Gradient plasticity model: Formulation and implementation using vector finite elements.

Abstract

Multi-scale material models for determining onset of ductile fracture in polycrystalline metals, and the deformation behavior of micro-systems with dimensions on the scale of their inherent microstructure, have generated significant interest within the plasticity community. Strain gradient plasticity models, in particular, can capture physical length scale effects associated with fracture and micro-systems deformation behavior. The formulation, variational equations and implementation of such a plasticity model with strict anti-plane shear kinematics is presented. These kinematics allow a simpler analysis of the plasticity model and its finite element implementation.
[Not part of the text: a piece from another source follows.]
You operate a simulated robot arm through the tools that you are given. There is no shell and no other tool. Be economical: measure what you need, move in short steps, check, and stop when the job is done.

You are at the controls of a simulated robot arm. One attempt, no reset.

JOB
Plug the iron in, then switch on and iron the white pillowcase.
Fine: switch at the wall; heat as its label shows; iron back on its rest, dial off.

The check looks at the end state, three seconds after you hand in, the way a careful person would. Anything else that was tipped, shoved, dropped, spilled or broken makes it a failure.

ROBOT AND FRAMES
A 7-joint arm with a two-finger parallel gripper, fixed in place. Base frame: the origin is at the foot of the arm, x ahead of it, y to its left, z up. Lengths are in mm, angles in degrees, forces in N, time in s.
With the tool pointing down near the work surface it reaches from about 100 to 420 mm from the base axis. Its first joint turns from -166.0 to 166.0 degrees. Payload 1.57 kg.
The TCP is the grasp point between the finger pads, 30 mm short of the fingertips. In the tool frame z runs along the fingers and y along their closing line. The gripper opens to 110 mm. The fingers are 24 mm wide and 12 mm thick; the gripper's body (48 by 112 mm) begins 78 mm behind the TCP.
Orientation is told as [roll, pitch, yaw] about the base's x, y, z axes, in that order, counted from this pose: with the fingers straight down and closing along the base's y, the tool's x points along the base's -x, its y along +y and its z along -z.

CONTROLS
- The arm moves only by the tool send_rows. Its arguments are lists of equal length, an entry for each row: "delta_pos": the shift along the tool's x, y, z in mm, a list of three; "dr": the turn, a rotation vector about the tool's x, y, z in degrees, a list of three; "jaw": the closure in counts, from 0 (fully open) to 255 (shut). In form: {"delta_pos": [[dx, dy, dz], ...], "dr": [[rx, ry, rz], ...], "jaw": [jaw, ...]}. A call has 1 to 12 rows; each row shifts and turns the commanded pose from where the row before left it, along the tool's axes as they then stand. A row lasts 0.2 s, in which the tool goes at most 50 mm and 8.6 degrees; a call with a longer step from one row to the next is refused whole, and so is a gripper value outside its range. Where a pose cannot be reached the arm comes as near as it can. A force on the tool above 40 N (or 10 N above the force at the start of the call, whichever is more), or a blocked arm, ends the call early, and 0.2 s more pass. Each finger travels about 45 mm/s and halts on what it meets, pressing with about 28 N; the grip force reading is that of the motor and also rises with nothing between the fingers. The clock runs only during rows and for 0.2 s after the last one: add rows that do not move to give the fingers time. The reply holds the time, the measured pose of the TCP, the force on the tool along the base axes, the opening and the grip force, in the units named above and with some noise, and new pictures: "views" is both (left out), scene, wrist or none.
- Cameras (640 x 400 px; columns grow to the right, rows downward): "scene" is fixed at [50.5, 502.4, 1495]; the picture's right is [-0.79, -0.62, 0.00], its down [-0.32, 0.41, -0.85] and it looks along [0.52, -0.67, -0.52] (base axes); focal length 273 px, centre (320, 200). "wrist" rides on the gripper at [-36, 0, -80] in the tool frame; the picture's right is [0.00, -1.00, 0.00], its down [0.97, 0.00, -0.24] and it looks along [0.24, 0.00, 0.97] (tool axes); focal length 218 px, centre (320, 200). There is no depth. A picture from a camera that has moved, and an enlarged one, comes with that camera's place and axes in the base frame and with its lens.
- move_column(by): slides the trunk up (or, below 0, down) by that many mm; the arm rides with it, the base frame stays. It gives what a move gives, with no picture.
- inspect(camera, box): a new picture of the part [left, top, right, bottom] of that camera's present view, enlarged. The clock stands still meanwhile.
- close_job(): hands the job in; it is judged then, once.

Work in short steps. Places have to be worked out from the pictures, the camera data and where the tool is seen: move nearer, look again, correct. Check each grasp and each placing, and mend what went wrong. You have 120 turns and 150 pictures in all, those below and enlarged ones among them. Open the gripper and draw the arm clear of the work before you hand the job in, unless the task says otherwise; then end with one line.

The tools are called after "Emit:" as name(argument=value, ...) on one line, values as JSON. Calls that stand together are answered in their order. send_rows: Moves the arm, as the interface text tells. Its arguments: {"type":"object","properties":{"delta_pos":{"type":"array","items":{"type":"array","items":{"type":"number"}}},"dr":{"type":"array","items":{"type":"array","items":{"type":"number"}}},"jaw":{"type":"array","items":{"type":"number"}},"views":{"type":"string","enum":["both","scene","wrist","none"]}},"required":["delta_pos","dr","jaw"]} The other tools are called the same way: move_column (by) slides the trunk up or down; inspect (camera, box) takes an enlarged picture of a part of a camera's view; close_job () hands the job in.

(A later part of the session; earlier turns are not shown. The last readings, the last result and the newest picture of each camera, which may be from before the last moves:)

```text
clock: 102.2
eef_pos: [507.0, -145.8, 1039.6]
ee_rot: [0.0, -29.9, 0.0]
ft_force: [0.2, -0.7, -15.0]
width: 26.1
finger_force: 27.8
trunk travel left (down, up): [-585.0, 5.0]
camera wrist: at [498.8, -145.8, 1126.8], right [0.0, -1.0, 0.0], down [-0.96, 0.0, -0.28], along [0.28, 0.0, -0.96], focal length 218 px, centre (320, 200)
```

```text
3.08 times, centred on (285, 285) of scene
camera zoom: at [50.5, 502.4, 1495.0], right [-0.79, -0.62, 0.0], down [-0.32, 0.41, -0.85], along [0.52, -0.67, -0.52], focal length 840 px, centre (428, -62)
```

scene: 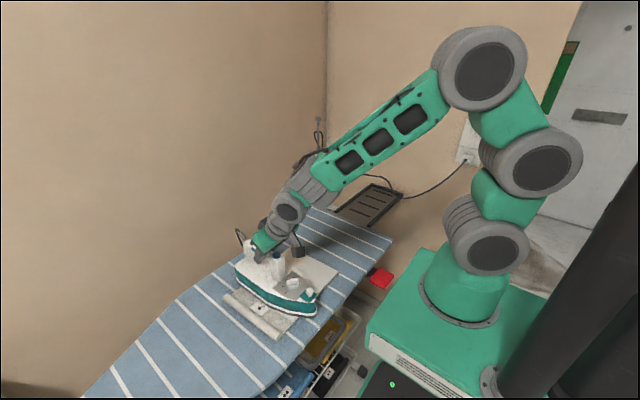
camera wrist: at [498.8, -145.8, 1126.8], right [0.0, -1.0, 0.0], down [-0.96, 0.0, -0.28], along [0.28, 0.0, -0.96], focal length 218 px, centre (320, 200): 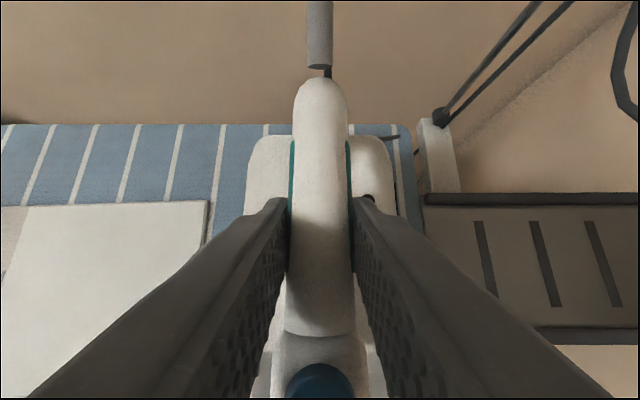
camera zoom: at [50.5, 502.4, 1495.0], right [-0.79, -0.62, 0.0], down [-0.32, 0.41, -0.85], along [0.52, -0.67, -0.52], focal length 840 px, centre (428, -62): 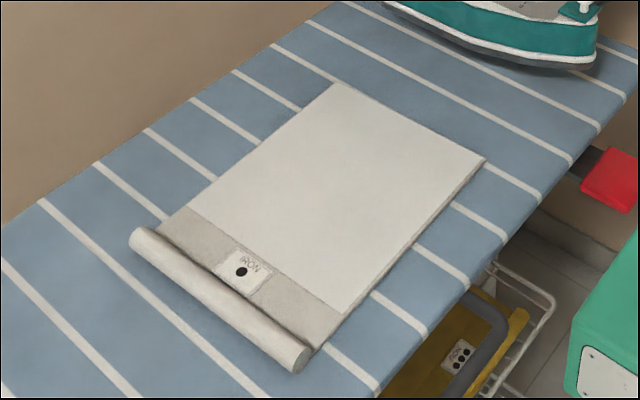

The strain gradient in the plasticity model stems from the curl of the elastic part of the deformation gradient representing the elastic lattice curvature due to geometrically necessary dislocations (GNDs) at grain or sub-grain cell boundaries. This plasticity model leads to a partial differential equation, written in variational form for finite element implementation, resulting in coupled governing equations and an additional field to be solved for. The implementation uses vector finite elements, originally used in solving electromagnetic governing equations, to model the curl of the deformation gradient. Vector elements assign degrees of freedom to the edges rather than to the nodes and help in overcoming several problems associated with standard node based elements such as the occurrence of spurious solutions and difficulties in enforcing boundary conditions. A convergence study is carried out for the purpose of understanding how well these methods represent the curl terms and for comparison with standard finite element methods.